Data supplied start

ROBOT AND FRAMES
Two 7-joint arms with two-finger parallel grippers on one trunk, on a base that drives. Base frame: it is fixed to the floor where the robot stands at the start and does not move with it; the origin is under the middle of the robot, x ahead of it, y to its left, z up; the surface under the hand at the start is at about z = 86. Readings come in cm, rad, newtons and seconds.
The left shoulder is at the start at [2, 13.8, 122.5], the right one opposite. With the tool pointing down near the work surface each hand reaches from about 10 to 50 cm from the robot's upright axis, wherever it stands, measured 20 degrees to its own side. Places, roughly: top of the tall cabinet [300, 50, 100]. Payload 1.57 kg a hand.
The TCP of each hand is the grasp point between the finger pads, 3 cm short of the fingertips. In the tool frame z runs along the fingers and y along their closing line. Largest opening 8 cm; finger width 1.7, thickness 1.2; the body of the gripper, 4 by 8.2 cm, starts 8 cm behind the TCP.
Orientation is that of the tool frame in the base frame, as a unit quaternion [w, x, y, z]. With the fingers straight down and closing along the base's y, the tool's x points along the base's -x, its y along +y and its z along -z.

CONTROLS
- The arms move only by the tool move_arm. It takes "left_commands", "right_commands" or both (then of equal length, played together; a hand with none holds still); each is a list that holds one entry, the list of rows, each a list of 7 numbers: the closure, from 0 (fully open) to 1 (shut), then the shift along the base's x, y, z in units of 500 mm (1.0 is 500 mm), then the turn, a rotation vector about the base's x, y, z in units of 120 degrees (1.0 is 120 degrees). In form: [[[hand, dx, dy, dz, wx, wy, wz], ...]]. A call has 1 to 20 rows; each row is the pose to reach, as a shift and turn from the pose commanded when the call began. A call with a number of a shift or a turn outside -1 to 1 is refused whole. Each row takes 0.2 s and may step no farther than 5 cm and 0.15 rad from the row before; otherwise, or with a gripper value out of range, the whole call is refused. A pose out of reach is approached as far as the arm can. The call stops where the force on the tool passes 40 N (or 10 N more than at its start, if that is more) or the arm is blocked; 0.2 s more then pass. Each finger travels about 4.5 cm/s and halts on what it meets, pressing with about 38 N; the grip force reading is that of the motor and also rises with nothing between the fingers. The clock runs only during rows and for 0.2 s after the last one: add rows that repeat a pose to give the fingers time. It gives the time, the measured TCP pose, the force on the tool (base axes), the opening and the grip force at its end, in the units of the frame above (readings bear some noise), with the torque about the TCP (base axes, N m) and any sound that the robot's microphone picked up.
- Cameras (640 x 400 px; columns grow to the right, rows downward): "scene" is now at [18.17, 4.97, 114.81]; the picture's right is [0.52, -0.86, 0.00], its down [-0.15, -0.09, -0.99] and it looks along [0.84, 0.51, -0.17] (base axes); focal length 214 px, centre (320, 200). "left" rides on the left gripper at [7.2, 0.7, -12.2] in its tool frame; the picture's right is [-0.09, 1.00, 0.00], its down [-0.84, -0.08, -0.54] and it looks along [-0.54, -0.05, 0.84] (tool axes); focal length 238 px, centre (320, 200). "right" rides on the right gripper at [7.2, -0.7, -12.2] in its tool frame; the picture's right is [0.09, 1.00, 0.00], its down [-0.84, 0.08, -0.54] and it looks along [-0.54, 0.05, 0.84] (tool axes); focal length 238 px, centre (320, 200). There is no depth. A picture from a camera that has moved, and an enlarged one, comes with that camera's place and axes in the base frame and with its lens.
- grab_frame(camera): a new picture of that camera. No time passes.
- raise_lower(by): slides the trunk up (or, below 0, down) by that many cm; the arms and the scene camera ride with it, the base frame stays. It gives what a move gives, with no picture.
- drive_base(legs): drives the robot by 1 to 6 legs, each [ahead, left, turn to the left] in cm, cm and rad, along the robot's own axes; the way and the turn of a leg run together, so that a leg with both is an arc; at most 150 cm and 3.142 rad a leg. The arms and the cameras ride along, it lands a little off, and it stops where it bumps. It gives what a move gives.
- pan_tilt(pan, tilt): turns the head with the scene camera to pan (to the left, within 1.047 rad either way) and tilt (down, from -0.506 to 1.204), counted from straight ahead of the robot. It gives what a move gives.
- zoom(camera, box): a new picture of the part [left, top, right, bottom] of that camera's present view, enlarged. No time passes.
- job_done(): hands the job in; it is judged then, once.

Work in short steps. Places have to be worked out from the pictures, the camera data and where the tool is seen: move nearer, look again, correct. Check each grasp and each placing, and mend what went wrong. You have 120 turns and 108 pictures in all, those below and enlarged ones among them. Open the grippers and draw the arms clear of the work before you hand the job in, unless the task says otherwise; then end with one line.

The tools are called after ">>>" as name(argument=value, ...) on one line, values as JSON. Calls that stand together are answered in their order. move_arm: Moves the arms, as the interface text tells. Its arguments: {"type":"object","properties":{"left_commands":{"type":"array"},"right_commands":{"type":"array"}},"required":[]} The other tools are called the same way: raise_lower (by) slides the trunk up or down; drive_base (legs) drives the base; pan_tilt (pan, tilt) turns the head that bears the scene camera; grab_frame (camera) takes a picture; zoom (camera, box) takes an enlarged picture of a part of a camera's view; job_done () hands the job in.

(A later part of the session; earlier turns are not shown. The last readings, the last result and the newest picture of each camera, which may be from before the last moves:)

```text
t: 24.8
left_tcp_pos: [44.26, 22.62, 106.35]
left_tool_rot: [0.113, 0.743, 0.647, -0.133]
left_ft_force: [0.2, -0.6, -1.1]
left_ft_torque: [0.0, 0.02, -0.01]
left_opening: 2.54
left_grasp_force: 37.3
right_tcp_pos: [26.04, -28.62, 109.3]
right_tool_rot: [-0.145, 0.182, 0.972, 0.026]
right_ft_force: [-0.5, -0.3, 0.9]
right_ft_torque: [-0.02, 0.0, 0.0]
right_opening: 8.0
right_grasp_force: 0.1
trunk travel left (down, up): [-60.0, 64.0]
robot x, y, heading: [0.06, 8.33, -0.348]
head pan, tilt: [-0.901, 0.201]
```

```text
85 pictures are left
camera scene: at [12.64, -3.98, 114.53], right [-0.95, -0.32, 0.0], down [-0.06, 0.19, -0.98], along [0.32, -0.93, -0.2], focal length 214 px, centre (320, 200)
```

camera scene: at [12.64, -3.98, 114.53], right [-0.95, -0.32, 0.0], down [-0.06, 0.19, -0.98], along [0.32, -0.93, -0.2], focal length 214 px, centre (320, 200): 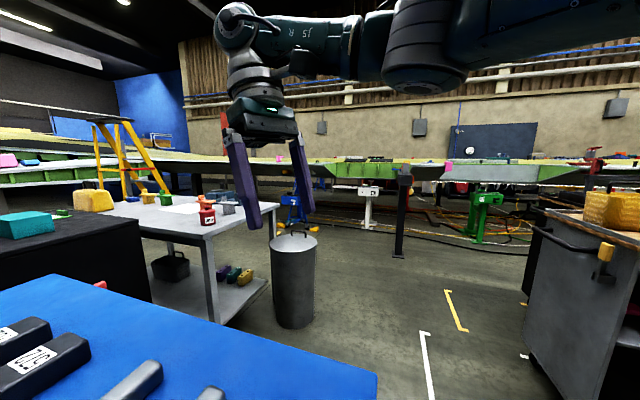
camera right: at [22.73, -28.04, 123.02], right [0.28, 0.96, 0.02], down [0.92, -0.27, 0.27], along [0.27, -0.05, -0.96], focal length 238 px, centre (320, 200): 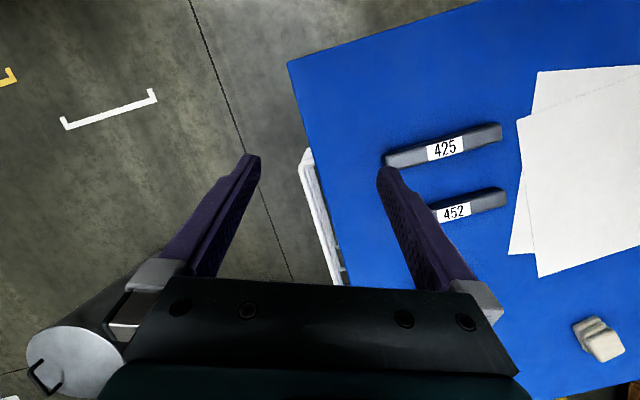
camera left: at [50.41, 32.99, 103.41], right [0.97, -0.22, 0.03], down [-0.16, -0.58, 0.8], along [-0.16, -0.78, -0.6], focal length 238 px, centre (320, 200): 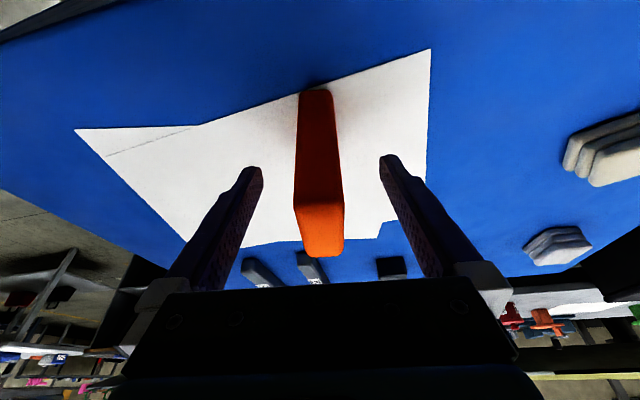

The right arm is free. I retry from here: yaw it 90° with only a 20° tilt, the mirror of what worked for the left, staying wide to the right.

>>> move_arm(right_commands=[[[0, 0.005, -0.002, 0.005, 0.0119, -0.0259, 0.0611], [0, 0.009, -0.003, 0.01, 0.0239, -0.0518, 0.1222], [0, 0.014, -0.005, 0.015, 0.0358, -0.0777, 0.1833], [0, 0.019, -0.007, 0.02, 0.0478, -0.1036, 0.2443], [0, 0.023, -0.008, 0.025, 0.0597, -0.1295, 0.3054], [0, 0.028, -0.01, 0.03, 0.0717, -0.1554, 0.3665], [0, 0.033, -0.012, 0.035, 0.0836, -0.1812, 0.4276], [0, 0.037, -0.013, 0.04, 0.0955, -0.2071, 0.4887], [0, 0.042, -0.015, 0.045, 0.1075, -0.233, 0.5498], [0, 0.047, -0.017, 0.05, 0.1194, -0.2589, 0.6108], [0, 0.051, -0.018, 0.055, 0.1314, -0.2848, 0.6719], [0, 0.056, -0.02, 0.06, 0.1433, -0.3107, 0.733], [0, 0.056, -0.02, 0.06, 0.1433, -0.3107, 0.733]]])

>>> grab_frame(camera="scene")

Data supplied end
Data supplied start

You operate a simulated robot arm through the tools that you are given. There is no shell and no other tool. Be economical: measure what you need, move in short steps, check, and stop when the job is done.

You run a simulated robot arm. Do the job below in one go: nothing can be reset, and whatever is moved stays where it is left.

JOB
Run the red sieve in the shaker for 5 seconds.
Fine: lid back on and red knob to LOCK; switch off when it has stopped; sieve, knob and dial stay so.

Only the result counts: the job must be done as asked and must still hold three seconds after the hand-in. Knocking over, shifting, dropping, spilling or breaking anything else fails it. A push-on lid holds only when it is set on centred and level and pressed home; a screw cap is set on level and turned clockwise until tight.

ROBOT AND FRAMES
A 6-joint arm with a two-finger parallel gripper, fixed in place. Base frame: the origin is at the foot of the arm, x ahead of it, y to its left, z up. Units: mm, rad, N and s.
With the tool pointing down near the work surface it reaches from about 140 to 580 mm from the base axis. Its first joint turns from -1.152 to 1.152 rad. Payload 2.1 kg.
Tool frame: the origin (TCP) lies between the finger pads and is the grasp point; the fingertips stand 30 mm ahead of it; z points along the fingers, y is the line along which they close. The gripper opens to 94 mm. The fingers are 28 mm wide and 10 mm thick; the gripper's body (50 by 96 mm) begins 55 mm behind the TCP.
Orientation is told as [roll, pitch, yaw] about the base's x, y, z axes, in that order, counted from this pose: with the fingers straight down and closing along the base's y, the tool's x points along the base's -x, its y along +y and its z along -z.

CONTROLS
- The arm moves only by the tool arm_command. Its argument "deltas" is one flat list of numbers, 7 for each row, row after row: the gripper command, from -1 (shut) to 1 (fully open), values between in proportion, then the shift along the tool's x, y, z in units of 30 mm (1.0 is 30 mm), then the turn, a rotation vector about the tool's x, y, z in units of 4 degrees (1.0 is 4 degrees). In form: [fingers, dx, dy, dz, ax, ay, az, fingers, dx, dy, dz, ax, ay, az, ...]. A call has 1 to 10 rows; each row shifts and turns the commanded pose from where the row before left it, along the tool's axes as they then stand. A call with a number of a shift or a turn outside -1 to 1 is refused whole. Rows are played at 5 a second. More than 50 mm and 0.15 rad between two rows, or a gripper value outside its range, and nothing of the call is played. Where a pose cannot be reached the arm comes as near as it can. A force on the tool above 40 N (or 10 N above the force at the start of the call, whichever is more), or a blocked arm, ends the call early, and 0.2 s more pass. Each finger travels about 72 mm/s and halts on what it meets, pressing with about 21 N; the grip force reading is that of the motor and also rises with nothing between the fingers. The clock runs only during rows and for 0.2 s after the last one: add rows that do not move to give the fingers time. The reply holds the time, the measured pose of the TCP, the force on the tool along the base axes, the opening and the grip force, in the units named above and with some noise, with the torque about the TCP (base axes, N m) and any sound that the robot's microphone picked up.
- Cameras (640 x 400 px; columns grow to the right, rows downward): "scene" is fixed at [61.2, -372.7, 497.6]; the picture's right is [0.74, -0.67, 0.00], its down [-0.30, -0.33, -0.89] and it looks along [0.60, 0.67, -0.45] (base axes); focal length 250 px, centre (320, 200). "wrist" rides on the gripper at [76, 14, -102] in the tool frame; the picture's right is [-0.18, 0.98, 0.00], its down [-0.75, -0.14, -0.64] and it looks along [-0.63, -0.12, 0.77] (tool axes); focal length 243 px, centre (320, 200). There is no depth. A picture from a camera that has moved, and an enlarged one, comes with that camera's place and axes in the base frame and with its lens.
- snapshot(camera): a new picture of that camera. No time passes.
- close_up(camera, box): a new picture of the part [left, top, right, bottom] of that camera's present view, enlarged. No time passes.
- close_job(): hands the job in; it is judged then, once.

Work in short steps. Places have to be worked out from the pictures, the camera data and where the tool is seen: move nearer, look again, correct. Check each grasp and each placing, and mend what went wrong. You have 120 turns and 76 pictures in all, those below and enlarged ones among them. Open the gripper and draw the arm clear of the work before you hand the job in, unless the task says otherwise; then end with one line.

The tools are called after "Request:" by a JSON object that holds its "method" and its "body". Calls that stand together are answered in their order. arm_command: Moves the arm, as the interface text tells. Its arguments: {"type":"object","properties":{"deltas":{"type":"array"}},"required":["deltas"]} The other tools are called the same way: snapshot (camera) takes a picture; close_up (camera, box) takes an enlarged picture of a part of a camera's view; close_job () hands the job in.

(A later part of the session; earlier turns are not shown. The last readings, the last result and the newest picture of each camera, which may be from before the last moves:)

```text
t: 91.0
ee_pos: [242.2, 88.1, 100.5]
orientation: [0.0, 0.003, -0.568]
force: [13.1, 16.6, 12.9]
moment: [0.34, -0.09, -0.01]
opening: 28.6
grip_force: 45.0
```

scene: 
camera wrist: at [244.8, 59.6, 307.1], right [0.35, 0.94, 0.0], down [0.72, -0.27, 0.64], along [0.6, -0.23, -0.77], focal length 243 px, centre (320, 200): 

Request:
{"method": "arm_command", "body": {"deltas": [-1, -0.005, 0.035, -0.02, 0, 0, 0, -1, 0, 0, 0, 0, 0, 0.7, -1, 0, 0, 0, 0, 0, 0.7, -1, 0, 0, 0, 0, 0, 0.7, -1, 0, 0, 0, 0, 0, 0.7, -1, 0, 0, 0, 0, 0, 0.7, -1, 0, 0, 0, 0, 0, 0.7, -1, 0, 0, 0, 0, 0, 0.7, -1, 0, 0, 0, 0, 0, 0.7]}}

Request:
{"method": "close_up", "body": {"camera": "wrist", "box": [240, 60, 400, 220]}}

Data supplied end
Data supplied start

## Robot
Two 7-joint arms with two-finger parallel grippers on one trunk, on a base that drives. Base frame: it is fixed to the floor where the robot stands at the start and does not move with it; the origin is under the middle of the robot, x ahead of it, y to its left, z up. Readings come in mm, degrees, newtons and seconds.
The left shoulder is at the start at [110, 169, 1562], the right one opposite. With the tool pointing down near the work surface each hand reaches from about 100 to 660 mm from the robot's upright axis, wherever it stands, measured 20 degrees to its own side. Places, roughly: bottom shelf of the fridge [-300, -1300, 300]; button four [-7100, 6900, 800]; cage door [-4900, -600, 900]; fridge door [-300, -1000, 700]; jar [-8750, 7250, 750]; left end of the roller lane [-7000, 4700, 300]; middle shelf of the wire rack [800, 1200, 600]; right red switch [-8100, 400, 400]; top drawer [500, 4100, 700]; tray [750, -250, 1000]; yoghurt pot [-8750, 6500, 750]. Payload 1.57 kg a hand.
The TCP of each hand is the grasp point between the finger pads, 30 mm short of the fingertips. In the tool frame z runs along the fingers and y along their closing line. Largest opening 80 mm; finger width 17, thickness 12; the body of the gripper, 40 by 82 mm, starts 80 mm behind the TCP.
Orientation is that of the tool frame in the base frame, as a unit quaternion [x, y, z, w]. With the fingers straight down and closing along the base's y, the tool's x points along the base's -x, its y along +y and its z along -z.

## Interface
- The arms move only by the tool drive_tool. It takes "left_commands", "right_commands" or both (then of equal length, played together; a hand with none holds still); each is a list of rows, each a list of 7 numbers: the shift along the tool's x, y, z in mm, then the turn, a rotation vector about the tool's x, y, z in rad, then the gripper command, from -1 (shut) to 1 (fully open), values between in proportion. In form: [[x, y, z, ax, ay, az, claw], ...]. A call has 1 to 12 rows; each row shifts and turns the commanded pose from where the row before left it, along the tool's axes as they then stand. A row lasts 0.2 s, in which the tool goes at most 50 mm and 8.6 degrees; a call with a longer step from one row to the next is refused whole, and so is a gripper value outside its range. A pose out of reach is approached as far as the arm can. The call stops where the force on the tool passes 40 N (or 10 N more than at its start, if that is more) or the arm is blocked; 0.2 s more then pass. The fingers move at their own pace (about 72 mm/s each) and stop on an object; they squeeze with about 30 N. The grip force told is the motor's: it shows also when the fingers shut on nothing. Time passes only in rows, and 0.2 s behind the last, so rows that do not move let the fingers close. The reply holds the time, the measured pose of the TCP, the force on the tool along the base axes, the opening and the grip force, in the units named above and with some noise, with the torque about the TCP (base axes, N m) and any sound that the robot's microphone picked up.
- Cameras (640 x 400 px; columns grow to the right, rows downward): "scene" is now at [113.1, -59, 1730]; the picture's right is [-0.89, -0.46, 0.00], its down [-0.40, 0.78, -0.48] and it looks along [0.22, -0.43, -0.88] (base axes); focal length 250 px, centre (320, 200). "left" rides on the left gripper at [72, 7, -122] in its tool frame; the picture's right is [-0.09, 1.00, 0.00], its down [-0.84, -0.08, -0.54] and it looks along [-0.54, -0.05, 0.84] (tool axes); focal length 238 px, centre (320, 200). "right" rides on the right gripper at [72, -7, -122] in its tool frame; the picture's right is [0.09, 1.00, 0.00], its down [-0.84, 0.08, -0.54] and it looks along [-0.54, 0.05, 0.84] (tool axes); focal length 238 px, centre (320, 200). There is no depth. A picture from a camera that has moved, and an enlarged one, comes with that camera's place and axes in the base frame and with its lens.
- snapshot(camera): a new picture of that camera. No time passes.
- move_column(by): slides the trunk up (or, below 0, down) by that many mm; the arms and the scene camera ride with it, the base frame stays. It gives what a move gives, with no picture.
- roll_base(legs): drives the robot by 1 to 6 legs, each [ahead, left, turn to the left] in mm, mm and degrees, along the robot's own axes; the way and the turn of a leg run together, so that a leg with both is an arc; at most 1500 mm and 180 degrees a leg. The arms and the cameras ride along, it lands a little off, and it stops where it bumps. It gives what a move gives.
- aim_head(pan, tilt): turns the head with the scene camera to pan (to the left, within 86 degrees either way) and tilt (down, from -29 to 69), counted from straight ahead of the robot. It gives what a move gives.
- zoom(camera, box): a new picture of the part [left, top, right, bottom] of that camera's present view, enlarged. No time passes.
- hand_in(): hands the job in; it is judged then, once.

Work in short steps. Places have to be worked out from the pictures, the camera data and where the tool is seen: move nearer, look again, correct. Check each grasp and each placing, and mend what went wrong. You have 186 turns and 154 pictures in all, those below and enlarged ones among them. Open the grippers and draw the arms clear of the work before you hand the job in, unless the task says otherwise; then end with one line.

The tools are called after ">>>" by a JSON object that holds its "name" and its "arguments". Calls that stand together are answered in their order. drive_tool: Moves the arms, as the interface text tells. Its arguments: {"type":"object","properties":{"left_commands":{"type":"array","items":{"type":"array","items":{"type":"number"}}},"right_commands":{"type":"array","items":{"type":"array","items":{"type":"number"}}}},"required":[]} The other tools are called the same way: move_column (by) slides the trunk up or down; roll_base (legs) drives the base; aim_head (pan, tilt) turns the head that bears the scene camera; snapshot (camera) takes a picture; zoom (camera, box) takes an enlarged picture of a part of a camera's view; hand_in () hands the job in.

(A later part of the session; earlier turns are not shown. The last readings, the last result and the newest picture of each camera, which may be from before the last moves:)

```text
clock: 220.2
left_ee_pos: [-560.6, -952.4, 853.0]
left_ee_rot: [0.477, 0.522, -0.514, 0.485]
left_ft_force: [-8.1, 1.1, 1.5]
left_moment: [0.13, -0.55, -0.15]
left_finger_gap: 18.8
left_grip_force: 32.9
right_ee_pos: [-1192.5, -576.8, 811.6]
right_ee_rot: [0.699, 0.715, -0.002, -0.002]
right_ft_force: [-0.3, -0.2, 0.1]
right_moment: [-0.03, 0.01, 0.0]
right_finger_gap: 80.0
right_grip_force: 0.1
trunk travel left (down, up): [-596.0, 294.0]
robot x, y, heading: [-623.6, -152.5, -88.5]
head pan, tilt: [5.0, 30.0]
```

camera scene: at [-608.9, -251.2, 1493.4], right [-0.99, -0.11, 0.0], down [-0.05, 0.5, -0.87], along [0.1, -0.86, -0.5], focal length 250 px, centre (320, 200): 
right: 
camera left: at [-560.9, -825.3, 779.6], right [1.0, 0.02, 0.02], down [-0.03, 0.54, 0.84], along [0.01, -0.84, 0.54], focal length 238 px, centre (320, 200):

Data supplied end

Instruction: Copy the records above exactly, beginning at the line that contains "80 mm behind the TCP." and stopping after the line that contains "## Interface". Give them as a Markdown table with the columns Order and Words: a running number and the line, blank lines left out.

Answer to the task:
| Order | Words |
|---|---|
| 1 | The TCP of each hand is the grasp point between the finger pads, 30 mm short of the fingertips. In the tool frame z runs along the fingers and y along their closing line. Largest opening 80 mm; finger width 17, thickness 12; the body of the gripper, 40 by 82 mm, starts 80 mm behind the TCP. |
| 2 | Orientation is that of the tool frame in the base frame, as a unit quaternion [x, y, z, w]. With the fingers straight down and closing along the base's y, the tool's x points along the base's -x, its y along +y and its z along -z. |
| 3 | ## Interface |